A boat lift is to a boat as a garage is to a car. A lift protects a boat from the natural elements as well as other boats. An owners can protect his lift and keep it in good working condition with care while operating and regular maintenance.
Lower the boat. Power the lift's motor with a switch to begin lowering the boat down into the water. Discontinue the lift's power switch once the boat is afloat or if the lift is supported by cables and there's slack in the cables.
Drive the boat off of the lift. One person enters the boat as a driver and one person remains near the lift's power switch as an operator. Power the boat engine and steer the vehicle off of and away from the lift.
Protect the lift. Start the lift's motor and raise the lift until it's just above the surface of the water. This prevents additional corrosion or use by another boat.
Reposition the boat back onto the lift. Turn on the lift's motor and lower the lift back into the water so that it either hits the bottom or the cables slack. Turn the lift's motor off and drive the boat onto the lift using the lift's poles as a guide to properly size the boat. Kill the boat engine.
Raise the boat. Power the lift's motor to raise the lift as high as it can go with either still allowing the driver to safely exit or so that the top of the boat doesn't hit the dock roof.
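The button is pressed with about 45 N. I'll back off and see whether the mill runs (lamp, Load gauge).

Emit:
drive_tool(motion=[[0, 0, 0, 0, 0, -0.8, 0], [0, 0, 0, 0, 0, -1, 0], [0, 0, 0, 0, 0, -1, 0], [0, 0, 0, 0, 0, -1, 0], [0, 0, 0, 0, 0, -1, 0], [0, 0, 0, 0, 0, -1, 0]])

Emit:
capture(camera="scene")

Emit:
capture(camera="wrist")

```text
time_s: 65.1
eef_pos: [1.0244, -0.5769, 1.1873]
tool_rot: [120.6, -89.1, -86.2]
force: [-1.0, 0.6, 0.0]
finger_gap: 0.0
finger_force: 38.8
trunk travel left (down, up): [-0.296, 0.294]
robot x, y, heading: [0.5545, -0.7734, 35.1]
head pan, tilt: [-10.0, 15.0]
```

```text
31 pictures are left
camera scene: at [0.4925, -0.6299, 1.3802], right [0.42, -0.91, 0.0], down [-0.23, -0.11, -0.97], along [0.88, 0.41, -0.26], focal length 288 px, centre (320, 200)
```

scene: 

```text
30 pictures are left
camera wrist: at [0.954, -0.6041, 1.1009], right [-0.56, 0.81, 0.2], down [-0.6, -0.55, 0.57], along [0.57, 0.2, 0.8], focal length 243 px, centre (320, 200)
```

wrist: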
- Stay clear of all moving parts while the lift is in operation. Make sure the space underneath the lift is clear before the lift is lowered.
- Maintain a boat lift by regularly lubricating the gears, steel cables and other moving parts with grease. Check for any cracks in the belts, defaults in the electrical cables and cuts in the wire insulation. Replace if necessary.
- If the boat is going to be away from the dock for more than one day, raise the lift to the normal up level position and shut all power to the lift from the circuit breaker.